If you thought oil was the only commodity rising like a spire, then do take a look at the statistics. Just over the year, the Commodity Research Bureau Index is up more than 22% YoY. With an investment to GDP ratio as high as 40%, China has become the price setter and mover in the commodity market. The country's drive towards industrialization has propelled the prices of metals like iron, copper and aluminum as well of cements. The Commodity Research Bureau CRB Spot Index is at 347.8 up by 66% since 2000, crossing the previous all time high of 341 made during the 70's oil crisis. The story with oil prices is all well known (and well felt) by all. The interesting fact is that, China's consumption of oil is still less than its proportional consumption of other commodities. To use an argument presented by Mark Kiesel of PIMCO on the investment blog of October 2005, China's demand for oil still has to catch up its demand for other commodities in-line with the size and the needs of its population. The argument goes like this, China has 20% of the world's population and its consumption of commodity mirrors this proportion. It is consuming 30% of the world's coal, 26% steel, 21% soybeans and 20% copper, while in comparison its share of consumption of oil is less than 10% of total world's consumption. Hence, the demand has to rise to match the levels consumed of other commodities. The demand pressure from a rising and urbanizing China would continue to keep oil prices on the high side, until some capacity is added to the refineries (which would take atleast 6-7 years). Some analysts might say that the high oil prices would drive the demand down and would lead to a slow down in Chinese economy (and in turn reduce demand to restore equilibrium). Also the Chinese economy is expected to slow down into what is being called as a soft landing. However, even after the slow down the GDP growth in China is expected to be above 8.5% for the next two years (slower than current levels of 9.5%). 8.5% for any economy of the size of China is extra-ordinary growth by all standards!

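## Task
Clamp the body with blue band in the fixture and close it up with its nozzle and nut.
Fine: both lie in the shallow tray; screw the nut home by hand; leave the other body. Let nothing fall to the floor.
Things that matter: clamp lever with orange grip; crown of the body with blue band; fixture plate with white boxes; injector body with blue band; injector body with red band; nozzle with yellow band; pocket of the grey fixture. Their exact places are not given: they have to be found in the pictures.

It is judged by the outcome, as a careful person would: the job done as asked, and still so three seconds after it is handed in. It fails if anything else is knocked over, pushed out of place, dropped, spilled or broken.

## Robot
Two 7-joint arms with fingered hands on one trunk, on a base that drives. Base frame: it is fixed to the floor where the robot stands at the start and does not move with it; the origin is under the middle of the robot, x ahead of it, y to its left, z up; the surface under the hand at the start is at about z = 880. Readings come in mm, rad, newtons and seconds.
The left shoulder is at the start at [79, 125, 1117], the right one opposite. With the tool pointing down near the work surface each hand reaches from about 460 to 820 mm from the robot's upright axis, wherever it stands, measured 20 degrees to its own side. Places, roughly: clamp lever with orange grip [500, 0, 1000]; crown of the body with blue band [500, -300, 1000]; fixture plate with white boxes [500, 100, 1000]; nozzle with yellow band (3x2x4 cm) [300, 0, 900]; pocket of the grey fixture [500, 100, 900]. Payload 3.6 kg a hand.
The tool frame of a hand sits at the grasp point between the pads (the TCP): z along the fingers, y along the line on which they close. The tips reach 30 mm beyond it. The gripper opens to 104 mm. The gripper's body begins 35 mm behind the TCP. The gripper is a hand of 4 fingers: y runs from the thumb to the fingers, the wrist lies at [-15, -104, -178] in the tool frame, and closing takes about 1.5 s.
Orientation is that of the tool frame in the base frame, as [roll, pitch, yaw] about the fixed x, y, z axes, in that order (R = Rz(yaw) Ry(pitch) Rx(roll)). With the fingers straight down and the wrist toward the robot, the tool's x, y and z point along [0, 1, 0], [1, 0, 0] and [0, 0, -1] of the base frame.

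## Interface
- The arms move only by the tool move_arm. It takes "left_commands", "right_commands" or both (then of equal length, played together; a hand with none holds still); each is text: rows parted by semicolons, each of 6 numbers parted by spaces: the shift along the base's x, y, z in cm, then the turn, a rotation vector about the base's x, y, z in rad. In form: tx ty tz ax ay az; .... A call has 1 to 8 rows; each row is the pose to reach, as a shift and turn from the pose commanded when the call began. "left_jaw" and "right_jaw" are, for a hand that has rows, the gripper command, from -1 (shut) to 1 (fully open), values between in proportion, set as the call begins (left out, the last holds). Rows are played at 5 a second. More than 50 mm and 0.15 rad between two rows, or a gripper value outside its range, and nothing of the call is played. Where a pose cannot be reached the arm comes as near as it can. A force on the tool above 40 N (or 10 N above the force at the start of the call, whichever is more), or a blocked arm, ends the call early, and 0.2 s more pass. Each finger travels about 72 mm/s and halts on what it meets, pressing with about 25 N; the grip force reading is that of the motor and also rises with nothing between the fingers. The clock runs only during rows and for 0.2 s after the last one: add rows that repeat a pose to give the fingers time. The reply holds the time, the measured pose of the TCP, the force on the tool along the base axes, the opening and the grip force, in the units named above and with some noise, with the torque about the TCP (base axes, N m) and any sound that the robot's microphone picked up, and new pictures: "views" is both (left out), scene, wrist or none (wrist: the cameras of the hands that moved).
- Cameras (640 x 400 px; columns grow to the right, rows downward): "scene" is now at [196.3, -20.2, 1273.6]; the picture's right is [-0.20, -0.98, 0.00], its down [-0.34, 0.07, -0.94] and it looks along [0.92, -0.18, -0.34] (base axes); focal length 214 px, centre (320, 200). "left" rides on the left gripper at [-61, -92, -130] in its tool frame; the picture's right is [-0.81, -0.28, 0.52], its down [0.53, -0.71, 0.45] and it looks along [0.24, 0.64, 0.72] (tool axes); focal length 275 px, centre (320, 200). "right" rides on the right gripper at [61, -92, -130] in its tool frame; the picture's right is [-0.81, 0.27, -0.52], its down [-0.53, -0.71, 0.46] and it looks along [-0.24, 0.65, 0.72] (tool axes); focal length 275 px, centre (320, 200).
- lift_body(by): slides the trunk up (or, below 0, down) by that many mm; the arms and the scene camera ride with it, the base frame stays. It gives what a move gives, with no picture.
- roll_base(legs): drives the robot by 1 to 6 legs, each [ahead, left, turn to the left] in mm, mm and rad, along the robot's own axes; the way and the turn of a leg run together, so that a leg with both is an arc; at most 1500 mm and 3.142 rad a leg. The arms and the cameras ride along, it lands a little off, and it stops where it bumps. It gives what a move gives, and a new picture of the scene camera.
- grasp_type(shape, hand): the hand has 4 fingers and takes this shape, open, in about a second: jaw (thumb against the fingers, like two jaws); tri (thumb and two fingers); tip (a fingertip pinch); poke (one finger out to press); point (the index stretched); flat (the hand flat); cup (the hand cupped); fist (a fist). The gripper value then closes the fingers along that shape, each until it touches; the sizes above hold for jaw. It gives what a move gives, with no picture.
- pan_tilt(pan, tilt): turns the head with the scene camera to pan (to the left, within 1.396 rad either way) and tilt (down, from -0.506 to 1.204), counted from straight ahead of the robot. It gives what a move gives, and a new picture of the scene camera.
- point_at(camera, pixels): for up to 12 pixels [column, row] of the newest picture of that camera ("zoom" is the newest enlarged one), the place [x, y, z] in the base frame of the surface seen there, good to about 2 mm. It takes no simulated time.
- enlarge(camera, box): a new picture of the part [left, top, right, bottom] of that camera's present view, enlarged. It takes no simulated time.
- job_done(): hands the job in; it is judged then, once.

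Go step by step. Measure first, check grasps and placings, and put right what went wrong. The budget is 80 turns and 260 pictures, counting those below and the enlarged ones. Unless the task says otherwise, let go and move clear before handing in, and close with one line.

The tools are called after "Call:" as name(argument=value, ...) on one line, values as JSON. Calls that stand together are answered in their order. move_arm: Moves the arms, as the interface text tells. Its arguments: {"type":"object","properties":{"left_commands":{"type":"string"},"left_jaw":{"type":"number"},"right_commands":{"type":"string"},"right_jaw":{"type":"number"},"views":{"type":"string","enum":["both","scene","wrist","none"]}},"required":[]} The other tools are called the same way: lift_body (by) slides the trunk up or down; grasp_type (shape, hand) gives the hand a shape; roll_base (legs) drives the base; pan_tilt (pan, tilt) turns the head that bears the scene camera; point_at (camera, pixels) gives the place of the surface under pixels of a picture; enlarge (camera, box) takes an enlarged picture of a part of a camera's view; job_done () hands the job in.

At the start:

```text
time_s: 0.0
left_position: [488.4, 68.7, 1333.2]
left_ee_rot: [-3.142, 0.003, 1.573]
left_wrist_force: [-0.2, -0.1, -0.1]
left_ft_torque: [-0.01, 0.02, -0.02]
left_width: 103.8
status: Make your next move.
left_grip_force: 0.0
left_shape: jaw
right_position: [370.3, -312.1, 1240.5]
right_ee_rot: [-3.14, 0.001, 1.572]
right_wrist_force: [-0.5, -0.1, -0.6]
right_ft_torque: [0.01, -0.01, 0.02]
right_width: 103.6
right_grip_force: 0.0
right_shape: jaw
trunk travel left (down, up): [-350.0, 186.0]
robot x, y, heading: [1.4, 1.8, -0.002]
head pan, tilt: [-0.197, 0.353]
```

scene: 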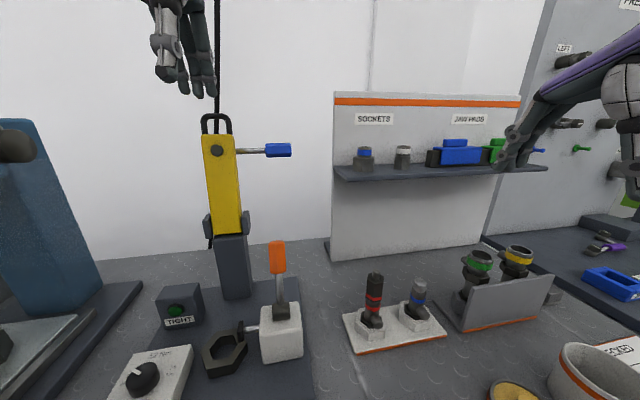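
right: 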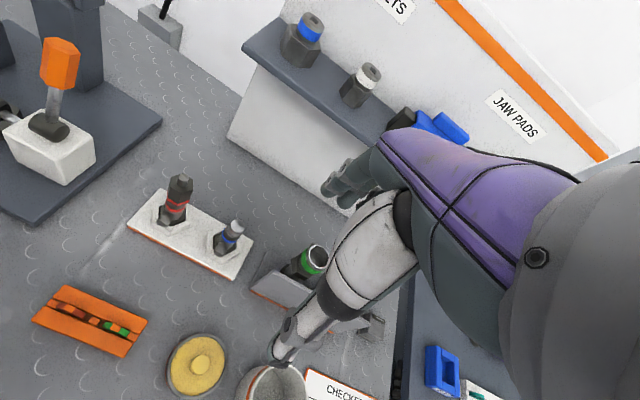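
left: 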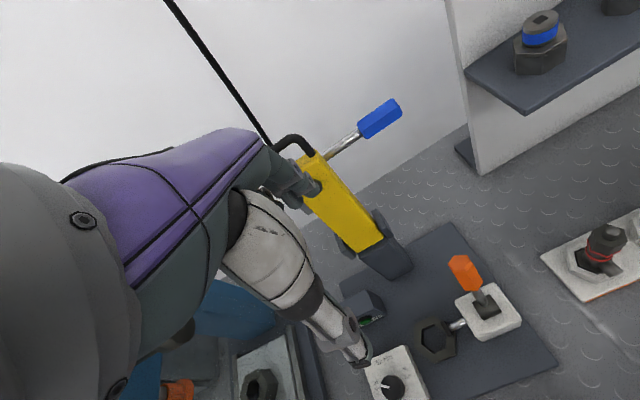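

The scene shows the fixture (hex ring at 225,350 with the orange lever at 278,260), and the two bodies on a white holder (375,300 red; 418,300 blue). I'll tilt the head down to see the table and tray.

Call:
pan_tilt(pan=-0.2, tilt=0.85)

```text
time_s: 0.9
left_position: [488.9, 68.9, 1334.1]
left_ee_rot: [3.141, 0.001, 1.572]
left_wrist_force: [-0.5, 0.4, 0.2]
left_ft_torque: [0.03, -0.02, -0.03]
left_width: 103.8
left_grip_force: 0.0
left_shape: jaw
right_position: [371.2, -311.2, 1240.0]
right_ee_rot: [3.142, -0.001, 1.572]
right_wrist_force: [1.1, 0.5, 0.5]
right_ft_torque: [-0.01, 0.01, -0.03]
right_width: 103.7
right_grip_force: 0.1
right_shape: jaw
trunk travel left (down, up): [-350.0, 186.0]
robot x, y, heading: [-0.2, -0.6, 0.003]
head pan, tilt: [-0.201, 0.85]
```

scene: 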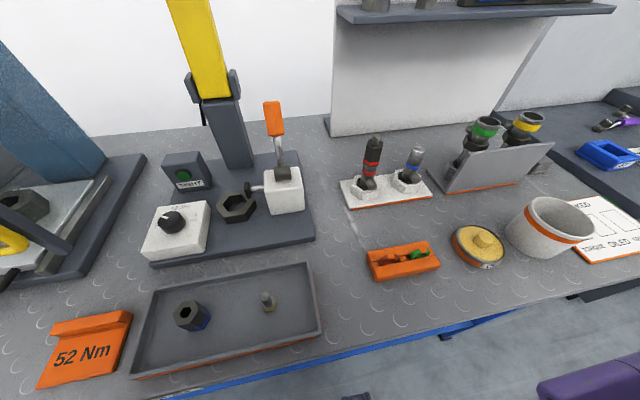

With the recent appreciation in Chinese growth numbers, there would be further pressure for an appreciation of the Renminbi. The accusation on China is that after it entered WTO, it deliberately kept its GDP growth number low, so that it could benefit from the preferences given to low income countries. The US criticizes China for keeping the Renminbi artificially low, which in turn leads to low price of Chinese products in the foreign market and hence, boom in Chinese exports. Last year, China did go for a minor appreciation of the currency (2%) as well as a move away from fixed exchange rate to a trading band. However, there is still pressure by the US government on China to further appreciate its exchange rate to a 'fair' level. The boom in Chinese exports has led to accumulation of record levels of trade deficits in the US and in turn made the US Fed raise interest rates. A further revaluation of the Renminbi could lead to pressure on the Yen and regional currencies as we saw earlier this year.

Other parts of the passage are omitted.